Transcribe each line exactly. Put each line that is not blank into a JSON list as a string.

• _Information supplied_:
· · · ·

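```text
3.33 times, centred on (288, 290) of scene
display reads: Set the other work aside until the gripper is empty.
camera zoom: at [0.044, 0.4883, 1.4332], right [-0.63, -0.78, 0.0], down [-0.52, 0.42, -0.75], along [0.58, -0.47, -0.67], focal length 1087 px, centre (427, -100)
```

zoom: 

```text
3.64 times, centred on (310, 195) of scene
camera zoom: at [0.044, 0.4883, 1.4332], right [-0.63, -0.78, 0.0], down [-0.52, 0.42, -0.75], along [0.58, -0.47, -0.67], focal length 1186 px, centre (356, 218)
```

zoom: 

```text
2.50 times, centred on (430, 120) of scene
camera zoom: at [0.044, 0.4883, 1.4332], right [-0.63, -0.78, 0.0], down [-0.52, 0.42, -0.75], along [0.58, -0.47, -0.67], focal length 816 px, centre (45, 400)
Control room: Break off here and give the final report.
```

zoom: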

· · · ·

• _Written response_:
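[
  "```text",
  "3.33 times, centred on (288, 290) of scene",
  "display reads: Set the other work aside until the gripper is empty.",
  "camera zoom: at [0.044, 0.4883, 1.4332], right [-0.63, -0.78, 0.0], down [-0.52, 0.42, -0.75], along [0.58, -0.47, -0.67], focal length 1087 px, centre (427, -100)",
  "```",
  "zoom: ",
  "```text",
  "3.64 times, centred on (310, 195) of scene",
  "camera zoom: at [0.044, 0.4883, 1.4332], right [-0.63, -0.78, 0.0], down [-0.52, 0.42, -0.75], along [0.58, -0.47, -0.67], focal length 1186 px, centre (356, 218)",
  "```",
  "zoom: ",
  "```text",
  "2.50 times, centred on (430, 120) of scene",
  "camera zoom: at [0.044, 0.4883, 1.4332], right [-0.63, -0.78, 0.0], down [-0.52, 0.42, -0.75], along [0.58, -0.47, -0.67], focal length 816 px, centre (45, 400)",
  "Control room: Break off here and give the final report.",
  "```",
  "zoom:"
]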